··· Supplied entries ···

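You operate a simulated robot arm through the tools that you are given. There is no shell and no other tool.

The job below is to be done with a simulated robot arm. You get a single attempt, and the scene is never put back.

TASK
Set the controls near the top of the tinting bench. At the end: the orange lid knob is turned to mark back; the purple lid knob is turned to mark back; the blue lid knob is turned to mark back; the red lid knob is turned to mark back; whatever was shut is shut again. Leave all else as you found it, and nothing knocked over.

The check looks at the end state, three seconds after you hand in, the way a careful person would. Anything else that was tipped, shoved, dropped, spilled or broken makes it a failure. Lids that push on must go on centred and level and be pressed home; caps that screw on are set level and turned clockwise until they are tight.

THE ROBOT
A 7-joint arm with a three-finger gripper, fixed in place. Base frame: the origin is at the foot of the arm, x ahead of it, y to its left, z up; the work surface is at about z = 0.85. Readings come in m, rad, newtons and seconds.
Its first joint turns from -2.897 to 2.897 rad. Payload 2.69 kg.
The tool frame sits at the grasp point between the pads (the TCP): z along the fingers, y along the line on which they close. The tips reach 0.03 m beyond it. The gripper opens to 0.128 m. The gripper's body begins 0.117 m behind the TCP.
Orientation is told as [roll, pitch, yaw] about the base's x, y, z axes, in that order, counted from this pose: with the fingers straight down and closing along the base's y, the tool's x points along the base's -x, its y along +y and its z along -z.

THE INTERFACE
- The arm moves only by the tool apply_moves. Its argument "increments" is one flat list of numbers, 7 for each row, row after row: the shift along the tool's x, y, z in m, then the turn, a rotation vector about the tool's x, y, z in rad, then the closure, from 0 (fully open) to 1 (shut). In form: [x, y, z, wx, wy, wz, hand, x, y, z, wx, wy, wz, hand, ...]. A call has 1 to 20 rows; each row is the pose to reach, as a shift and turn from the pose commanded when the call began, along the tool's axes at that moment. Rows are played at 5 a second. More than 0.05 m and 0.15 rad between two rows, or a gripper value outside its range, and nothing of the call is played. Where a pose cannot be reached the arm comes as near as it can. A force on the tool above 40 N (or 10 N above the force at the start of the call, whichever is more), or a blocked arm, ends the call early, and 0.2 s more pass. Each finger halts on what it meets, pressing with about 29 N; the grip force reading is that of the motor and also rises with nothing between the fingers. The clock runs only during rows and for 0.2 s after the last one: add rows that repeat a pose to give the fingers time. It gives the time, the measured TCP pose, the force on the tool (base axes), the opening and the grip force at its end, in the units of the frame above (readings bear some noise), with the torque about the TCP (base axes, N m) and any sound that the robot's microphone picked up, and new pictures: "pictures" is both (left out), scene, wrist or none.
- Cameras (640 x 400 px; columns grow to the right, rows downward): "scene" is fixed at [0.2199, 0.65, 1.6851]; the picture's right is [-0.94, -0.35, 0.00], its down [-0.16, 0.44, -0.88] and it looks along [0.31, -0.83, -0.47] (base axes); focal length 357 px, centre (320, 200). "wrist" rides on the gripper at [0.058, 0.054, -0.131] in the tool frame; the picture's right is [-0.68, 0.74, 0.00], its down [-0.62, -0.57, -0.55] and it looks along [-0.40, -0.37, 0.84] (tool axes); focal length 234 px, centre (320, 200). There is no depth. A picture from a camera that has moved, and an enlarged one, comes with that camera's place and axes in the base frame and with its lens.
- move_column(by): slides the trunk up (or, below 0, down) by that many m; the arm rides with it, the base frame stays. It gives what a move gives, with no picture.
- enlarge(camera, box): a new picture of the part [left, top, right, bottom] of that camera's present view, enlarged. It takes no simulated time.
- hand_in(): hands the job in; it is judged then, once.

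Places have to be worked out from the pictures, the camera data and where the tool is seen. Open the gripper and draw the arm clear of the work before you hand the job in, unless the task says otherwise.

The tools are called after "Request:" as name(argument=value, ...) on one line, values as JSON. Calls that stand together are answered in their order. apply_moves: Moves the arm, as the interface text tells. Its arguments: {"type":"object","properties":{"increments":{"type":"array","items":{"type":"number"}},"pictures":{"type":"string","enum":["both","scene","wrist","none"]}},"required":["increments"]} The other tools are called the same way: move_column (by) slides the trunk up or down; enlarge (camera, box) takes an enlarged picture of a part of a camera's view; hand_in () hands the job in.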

···
··· Supplied entries ···

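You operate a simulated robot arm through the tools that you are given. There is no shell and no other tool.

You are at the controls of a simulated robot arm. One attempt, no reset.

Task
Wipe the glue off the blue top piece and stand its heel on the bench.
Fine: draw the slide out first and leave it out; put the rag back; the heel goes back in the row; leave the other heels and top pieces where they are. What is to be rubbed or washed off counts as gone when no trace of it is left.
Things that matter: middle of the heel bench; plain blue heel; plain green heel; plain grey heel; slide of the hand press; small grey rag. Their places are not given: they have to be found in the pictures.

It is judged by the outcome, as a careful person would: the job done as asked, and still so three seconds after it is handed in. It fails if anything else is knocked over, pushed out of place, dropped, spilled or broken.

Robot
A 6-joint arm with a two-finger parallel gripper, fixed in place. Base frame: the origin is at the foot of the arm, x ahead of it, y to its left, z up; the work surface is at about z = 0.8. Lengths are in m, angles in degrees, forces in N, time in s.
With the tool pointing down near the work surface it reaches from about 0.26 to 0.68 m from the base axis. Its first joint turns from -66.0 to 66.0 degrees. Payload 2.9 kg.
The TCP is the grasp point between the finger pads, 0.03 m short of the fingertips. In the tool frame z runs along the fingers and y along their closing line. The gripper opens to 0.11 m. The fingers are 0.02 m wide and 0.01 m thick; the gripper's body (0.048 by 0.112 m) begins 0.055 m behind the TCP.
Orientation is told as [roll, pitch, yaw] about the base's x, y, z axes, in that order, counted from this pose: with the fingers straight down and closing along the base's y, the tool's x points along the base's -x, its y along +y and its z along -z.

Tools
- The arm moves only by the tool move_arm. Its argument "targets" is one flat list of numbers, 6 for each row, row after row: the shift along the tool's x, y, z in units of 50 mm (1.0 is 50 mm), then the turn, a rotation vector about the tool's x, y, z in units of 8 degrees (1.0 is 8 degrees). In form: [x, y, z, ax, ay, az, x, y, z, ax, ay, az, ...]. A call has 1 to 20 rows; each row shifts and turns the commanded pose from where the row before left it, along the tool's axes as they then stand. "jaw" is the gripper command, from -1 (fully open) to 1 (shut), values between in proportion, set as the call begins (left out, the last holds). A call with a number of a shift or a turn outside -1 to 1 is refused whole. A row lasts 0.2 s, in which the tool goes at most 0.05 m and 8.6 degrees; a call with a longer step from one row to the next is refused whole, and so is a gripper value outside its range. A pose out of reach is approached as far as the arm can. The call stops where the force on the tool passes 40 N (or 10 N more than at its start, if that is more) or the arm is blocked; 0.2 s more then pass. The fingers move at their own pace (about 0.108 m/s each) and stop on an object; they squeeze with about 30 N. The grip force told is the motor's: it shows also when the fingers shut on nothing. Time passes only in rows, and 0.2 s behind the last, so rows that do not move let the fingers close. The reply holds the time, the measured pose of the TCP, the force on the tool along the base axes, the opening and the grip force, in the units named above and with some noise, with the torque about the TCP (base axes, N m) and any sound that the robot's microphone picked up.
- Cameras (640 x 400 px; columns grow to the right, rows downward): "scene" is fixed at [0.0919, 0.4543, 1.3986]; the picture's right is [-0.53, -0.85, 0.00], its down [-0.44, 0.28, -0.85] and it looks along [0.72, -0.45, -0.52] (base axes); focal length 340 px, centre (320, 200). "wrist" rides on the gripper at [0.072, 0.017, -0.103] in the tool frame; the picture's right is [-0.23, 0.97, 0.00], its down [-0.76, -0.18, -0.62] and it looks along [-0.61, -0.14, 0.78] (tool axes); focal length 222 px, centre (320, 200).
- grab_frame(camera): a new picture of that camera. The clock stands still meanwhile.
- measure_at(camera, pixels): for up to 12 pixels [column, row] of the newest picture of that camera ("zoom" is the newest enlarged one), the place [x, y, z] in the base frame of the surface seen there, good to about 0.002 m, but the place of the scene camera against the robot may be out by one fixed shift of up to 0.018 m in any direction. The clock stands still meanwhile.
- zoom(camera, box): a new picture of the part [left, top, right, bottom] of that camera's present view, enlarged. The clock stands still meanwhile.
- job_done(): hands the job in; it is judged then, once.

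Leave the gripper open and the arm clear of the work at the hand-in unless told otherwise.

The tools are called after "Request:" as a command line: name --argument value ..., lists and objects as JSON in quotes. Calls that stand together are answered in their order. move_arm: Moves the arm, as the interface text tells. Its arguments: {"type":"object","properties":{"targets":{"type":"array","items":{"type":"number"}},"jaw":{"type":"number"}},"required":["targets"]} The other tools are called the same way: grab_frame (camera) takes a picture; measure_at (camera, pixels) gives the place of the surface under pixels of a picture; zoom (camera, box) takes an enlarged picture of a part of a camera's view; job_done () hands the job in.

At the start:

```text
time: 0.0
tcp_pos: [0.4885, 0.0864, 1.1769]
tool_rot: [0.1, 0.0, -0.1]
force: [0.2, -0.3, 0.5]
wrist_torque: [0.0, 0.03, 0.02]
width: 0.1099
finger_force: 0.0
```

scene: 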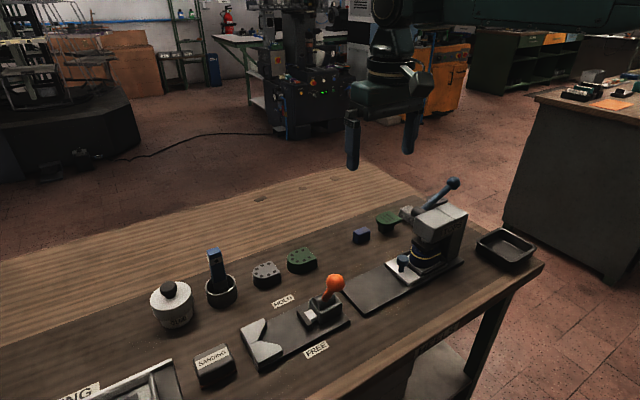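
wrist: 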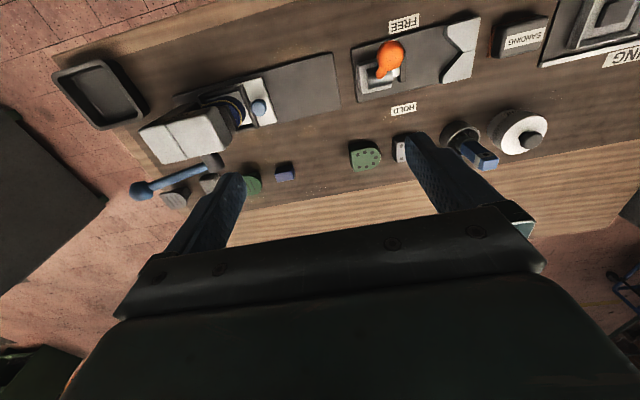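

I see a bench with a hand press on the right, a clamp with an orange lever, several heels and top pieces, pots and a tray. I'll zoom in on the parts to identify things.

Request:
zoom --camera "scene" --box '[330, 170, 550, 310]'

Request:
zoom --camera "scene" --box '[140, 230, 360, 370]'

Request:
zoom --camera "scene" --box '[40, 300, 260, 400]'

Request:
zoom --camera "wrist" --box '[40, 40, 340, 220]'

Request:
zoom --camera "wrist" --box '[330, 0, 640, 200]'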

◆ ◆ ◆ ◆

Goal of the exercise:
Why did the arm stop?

···

Extract from the material all lines containing the string "back".

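The job below is to be done with a simulated robot arm. You get a single attempt, and the scene is never put back.
Set the controls near the top of the tinting bench. At the end: the orange lid knob is turned to mark back; the purple lid knob is turned to mark back; the blue lid knob is turned to mark back; the red lid knob is turned to mark back; whatever was shut is shut again. Leave all else as you found it, and nothing knocked over.
Fine: draw the slide out first and leave it out; put the rag back; the heel goes back in the row; leave the other heels and top pieces where they are. What is to be rubbed or washed off counts as gone when no trace of it is left.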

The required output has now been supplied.